Stated exercise: Copy each line below in which the string "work" occurs.

Material:
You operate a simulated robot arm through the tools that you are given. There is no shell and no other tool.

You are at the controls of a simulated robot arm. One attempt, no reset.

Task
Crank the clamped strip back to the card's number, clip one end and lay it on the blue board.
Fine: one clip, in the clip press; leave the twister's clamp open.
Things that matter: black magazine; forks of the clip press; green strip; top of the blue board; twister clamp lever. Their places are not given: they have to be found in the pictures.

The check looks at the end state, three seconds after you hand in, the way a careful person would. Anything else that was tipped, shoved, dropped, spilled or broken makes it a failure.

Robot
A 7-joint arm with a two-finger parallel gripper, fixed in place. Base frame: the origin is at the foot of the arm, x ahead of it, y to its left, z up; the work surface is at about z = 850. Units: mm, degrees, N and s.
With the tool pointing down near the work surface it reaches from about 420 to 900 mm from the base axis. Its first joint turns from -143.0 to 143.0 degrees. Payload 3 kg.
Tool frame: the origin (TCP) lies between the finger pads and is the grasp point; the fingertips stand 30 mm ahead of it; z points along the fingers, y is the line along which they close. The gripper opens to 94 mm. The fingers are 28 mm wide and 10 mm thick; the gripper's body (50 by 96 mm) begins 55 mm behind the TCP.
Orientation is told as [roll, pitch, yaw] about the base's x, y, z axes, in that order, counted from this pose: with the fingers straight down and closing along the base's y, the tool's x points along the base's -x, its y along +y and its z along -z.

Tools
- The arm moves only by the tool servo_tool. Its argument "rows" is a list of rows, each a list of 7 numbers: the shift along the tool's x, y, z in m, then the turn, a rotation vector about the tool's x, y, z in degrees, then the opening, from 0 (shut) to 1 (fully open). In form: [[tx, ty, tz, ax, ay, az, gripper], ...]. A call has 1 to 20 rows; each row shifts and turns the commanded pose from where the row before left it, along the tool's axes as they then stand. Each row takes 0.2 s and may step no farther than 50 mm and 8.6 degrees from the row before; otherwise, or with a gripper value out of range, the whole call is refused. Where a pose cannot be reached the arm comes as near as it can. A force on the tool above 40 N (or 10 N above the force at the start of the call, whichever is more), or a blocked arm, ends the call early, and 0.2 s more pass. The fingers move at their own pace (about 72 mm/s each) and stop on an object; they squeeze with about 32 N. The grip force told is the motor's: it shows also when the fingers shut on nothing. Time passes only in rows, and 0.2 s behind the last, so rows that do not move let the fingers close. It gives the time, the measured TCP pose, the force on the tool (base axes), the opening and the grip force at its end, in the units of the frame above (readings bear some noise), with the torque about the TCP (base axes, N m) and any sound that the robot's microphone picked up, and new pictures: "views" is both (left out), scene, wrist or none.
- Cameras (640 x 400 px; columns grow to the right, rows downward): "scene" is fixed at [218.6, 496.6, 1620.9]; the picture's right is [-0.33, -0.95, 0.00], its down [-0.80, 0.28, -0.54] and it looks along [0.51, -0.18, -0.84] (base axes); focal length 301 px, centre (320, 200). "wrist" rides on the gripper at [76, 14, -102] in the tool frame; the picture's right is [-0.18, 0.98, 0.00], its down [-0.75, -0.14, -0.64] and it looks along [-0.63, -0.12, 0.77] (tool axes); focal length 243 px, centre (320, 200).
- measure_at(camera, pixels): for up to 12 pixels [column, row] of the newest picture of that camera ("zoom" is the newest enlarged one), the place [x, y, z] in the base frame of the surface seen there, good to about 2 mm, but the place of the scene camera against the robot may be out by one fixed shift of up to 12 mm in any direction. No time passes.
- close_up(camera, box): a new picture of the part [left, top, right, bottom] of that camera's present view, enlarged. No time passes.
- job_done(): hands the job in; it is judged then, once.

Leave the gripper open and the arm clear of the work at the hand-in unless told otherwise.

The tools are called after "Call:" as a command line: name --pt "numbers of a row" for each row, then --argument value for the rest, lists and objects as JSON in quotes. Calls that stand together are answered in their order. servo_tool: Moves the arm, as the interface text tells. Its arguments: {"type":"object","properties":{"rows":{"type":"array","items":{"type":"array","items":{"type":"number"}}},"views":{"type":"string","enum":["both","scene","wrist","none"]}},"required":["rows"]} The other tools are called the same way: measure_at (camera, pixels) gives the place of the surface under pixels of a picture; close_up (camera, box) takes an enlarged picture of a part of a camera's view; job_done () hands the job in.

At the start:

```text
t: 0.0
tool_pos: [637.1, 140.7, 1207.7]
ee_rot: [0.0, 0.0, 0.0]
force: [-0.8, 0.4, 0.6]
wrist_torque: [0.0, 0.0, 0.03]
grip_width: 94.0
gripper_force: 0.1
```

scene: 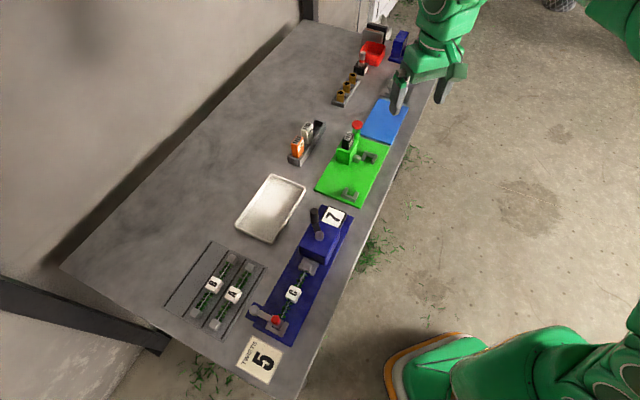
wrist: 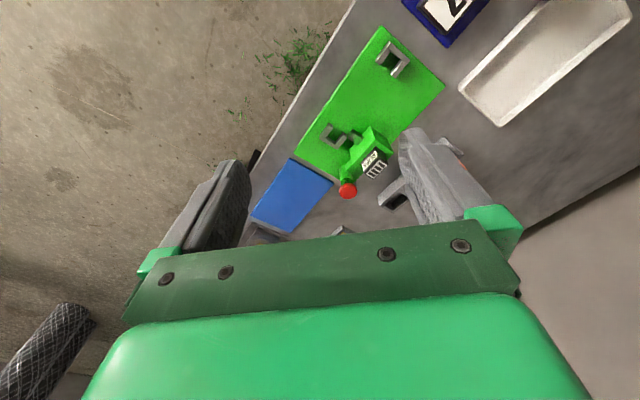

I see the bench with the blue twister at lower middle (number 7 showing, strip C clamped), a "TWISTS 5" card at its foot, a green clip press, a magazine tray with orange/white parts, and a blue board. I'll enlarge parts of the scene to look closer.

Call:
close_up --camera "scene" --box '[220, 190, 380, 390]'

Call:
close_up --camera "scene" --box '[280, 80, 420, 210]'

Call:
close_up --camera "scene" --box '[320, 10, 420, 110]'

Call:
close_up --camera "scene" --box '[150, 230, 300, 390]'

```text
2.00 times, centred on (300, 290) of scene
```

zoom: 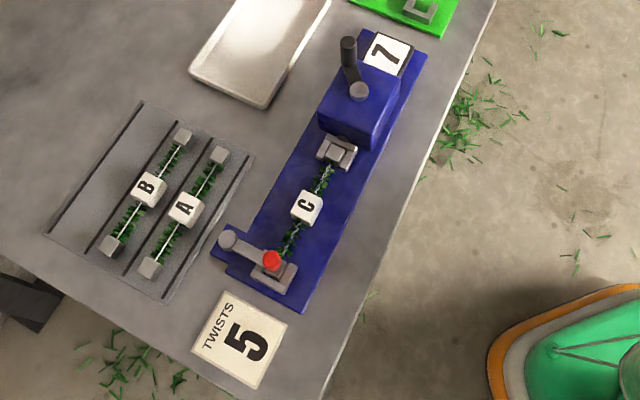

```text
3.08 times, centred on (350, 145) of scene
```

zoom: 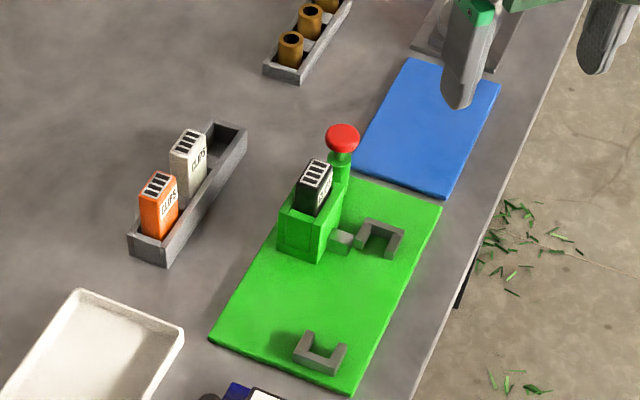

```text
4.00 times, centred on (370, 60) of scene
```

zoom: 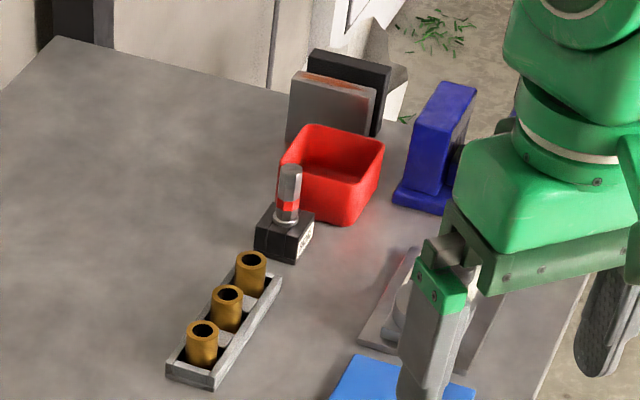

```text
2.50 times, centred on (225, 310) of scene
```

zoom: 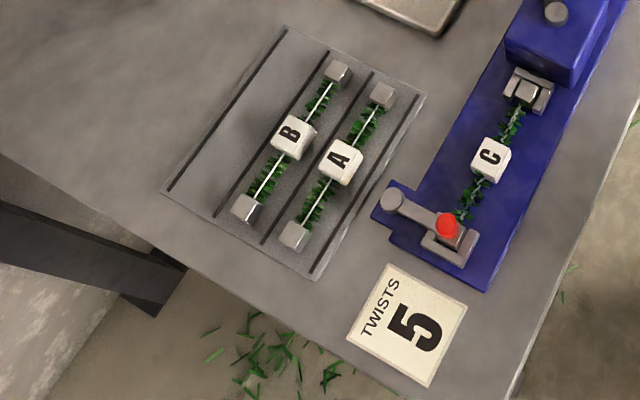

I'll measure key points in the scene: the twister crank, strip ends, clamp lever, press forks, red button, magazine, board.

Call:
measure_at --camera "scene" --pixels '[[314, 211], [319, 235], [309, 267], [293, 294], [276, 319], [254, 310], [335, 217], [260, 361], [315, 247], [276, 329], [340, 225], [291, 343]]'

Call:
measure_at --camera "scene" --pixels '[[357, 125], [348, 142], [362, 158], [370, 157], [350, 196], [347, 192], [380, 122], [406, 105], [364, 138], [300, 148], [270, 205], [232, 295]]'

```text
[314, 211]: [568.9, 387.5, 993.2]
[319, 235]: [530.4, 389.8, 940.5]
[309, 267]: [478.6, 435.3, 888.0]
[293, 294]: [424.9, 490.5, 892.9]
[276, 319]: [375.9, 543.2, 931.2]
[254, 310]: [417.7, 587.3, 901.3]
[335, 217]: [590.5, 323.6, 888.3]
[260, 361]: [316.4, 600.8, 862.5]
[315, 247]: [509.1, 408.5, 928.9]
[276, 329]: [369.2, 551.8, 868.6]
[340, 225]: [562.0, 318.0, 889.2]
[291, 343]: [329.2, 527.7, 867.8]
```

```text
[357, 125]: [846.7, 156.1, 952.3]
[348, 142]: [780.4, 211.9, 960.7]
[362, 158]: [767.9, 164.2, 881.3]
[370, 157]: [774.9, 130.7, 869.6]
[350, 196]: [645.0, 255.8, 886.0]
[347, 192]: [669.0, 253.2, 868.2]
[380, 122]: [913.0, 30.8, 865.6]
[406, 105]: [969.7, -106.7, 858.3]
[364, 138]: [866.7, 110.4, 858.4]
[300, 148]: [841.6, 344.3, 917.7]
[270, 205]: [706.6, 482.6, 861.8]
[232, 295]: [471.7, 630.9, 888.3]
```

Expected answer:
A 7-joint arm with a two-finger parallel gripper, fixed in place. Base frame: the origin is at the foot of the arm, x ahead of it, y to its left, z up; the work surface is at about z = 850. Units: mm, degrees, N and s.
With the tool pointing down near the work surface it reaches from about 420 to 900 mm from the base axis. Its first joint turns from -143.0 to 143.0 degrees. Payload 3 kg.
Leave the gripper open and the arm clear of the work at the hand-in unless told otherwise.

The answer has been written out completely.